#### Excerpted passage
Published: 31 July 2014



Conventional wisdom holds that, owing to the dominance of features such as chromatin level control, the expression of a gene cannot be readily predicted from knowledge of promoter architecture. This is reflected, for example, in a weak or absent correlation between promoter divergence and expression divergence between paralogs. However, an inability to predict may reflect an inability to accurately measure or employment of the wrong parameters. Here we address this issue through integration of two exceptional resources: ENCODE data on transcription factor binding and the FANTOM5 high-resolution expression atlas.


Consistent with the notion that in eukaryotes most transcription factors are activating, the number of transcription factors binding a promoter is a strong predictor of expression breadth. In addition, evolutionarily young duplicates have fewer transcription factor binders and narrower expression. Nonetheless, we find several binders and cooperative sets that are disproportionately associated with broad expression, indicating that models more complex than simple correlations should hold more predictive power. Indeed, a machine learning approach improves fit to the data compared with a simple correlation. Machine learning could at best moderately predict tissue of expression of tissue specific genes.
########
#### Provided material
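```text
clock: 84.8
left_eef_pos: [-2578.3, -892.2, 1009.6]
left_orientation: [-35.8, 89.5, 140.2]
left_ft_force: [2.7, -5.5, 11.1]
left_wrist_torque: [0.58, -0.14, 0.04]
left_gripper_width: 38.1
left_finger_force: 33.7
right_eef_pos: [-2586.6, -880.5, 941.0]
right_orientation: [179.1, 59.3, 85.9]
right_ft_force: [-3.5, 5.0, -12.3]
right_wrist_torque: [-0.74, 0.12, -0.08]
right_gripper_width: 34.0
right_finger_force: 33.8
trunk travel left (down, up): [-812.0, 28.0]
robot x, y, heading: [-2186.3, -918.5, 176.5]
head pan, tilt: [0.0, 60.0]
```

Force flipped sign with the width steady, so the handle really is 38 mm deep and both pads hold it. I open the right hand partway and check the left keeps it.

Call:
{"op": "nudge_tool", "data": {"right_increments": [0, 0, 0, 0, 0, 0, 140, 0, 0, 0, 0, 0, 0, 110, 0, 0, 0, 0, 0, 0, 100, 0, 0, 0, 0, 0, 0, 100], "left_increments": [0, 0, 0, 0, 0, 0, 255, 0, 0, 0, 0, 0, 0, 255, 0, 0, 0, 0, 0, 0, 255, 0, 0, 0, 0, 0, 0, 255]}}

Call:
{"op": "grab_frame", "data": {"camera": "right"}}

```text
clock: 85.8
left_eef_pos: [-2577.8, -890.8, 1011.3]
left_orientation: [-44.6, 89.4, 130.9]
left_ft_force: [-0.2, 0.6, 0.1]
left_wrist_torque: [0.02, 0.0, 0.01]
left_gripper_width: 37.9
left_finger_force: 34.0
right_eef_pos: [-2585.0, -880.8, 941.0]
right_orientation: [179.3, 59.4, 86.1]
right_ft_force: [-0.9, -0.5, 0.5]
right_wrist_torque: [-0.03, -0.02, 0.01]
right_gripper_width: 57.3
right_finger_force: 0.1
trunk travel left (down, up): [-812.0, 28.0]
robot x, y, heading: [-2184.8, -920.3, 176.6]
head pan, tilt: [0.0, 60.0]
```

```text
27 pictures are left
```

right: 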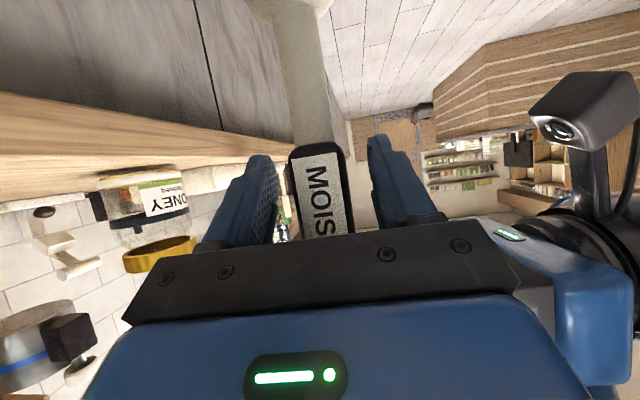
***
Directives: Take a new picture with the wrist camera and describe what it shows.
########
Directives:
1. Retype the section of the excerpted passage that opens with "Consistent with the" and closes with "tissue specific genes.".
2. How does the excerpted passage go on? Write the next part.

Answers provided:
1.
Consistent with the notion that in eukaryotes most transcription factors are activating, the number of transcription factors binding a promoter is a strong predictor of expression breadth. In addition, evolutionarily young duplicates have fewer transcription factor binders and narrower expression. Nonetheless, we find several binders and cooperative sets that are disproportionately associated with broad expression, indicating that models more complex than simple correlations should hold more predictive power. Indeed, a machine learning approach improves fit to the data compared with a simple correlation. Machine learning could at best moderately predict tissue of expression of tissue specific genes.

2.
We find robust evidence that some expression parameters and paralog expression divergence are strongly predictable with knowledge of transcription factor binding repertoire. While some cooperative complexes can be identified, consistent with the notion that most eukaryotic transcription factors are activating, a simple predictor, the number of binding transcription factors found on a promoter, is a robust predictor of expression breadth.